→ **Text to read**
********

Dry with a high quality microfiber drying towel, either waffle weave or plush, your choice. You can even use a leaf blower to dry the car if you want. I like the rag companys Platinum Pluffle towels for drying, they are a waffle weave plush hybrid towel and hold a lot of water.

That should just about cover your wanting to know how to maintain your paint finish. If you have more questions feel free to ask or PM me and I can be more specific about any one of the topics or products I covered.

Of Coarse there are hundreds of different products from hundreds of different manufactures that can be use with great results, I just listed ones that I personally like or have tried in the past.
 
I did a fair bit of research and it seems like XPEL was the way to go. I found a lot of negative things about 3M, but that might have been because it was their older films that weren't as good as new technology. I ended up with the XPEL Ultimate. There were a couple of other films mentioned such as SunTek that were rated pretty good, but XPEL is what most people carried by me.

I'm 50/50 because of both cost and I'm still slightly paranoid that it could somehow mess the paint up when I take it off. I know if you do it correctly that's not going to happen, and I plan to have a certified XPEL installer remove it, but I might get it taken off in 3.5-4 years just to be safe that it doesn't sit on the car for too long. If it lasts the 4 years (which it should) that really breaks down to around $300 a year, which I guess isn't as bad assuming it keeps your front end looking brand new.

Ventureshield is the older legacy 3M film. The new 3M film (3M Pro Series) is their latest film which competes with Suntek and Expel Ultimate which is the industry standard. All 3 have self-healing capabilities.

I've posted that I had 3M pro on my Mazda6 front bumper....my mistake I believe its actually Expel which was professionally installed. I installed 3M Pro series on my headlights and half the hood myself. You can get the 3M Pro series on EB in bulk. I think I bought a 2ft x 4ft roll or so for like $60. Good deal for us DIYers!! The 3M Pro is a good film. Probably not the best but probably the best value.

I installed the older 3M Ventureshield on our 2013 CX-5 and its still holding up really well 5 years later. No yellowing or anything like that. It boils down to the proper install (50% prep, 50% technique) and post install care. It's an inferior film because bug guts and tree sap don't come off as easily as the latest films. Protectionwise its similar to them.
 
For suckers if ask Me

I somewhat agree, and believe it may be a tad overkill for a car of this price range. If you look at the highly known shop here, the majority of their clients are $100k+ type rides where the client wouldn't even notice a couple Gs outta their bank account anyways...

********

→ **Supplied data**

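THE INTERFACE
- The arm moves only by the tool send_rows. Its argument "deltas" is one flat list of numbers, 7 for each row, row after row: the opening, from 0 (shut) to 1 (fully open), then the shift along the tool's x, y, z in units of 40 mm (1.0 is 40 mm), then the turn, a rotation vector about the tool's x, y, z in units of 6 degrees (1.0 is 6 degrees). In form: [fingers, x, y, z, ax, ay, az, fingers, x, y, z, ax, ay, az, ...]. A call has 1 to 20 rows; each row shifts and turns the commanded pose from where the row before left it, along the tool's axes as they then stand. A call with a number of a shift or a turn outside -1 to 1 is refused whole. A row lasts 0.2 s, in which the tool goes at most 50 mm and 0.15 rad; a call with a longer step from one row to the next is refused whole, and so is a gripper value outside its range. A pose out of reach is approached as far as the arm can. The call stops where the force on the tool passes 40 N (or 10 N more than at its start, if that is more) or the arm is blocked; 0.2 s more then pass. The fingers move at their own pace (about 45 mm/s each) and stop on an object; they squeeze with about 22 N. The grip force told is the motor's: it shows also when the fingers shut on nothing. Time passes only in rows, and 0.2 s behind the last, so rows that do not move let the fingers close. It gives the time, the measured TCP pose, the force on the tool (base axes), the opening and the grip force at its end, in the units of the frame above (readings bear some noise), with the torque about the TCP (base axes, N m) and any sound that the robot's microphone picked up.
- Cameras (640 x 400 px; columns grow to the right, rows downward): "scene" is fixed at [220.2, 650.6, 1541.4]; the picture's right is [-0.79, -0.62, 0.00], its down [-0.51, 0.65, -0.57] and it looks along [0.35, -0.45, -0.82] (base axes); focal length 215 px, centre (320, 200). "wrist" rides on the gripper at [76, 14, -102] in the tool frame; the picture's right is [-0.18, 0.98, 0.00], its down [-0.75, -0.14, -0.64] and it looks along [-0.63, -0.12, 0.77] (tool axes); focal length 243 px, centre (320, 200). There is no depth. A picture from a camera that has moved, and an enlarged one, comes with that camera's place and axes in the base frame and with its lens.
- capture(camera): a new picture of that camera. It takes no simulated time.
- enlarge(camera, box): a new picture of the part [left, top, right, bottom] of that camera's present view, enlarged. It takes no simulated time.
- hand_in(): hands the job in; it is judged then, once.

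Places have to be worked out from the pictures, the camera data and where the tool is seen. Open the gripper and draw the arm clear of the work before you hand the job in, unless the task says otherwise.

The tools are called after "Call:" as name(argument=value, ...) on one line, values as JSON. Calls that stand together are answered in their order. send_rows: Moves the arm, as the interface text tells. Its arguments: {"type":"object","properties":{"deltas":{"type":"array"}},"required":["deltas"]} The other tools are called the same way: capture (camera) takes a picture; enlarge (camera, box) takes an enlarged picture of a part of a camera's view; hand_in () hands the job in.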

********

→ **Job 1**
Show the exact text of the text to read starting from "I'm 50/50 because" and stopping at the end of "looking brand new.".
→ **Job 2**
Please continue the text to read.

→ **Exercise answer 1**
I'm 50/50 because of both cost and I'm still slightly paranoid that it could somehow mess the paint up when I take it off. I know if you do it correctly that's not going to happen, and I plan to have a certified XPEL installer remove it, but I might get it taken off in 3.5-4 years just to be safe that it doesn't sit on the car for too long. If it lasts the 4 years (which it should) that really breaks down to around $300 a year, which I guess isn't as bad assuming it keeps your front end looking brand new.

→ **Exercise answer 2**
 
Roman, You have many options available for you...

Well thank you good sir, that was a lot of really useful and good information! Thanks for taking the time.

You've given me a really good array of options here, pretty much exactly what I was looking to find out about. What brand of PPF did you apply to your CX-5? XPEL? Those ceramic coats do seem to be intense albeit a fantastic option. I think the PPF seems to be the way to go, I've seen what it looks like on the CX-5 at the dealer and it didn't bother me at all.

I'll definitely be taking the time to hand wash and wax the car, especially during the summer months (liking the technique you describe!; for the first year of my last car, I washed it by hand and probably induced more swirls than any automatic car wash ever would have). I'd be lying if I said this was going to be possible during the winter out here though. I'm hoping a high quality touchless car wash won't necessarily leave my paint looking less than 'newish' if I get it machine polished at a detailer at some point? I've seen those car wash swirls be lifted and the paint returned to nearly a brand new form— hoping that will be the case here if I can't do handwashes Dec - Feb.

Ultimately, I think what scares me about ever using an automatic carwash of any kind... is the potential for rock chips (honestly.. you really don't know what might happen in those things, last year one ripped off some plastic pieces / trims around my window). I'm not sure the one on Sunday actually put that little pin prick of a chip in my hood but boy did that scare me.

Going to do a little handwash and waxing this weekend!

BTW, what do you think about rust in general with the CX-5? I know it appears to be an issue with Mazda in general after reading around these past few days, but some of the pictures I've seen on fairly new CX-5's is a bit concerning. Are you doing anything to yours, in terms of some kind of undercoating / rust protection?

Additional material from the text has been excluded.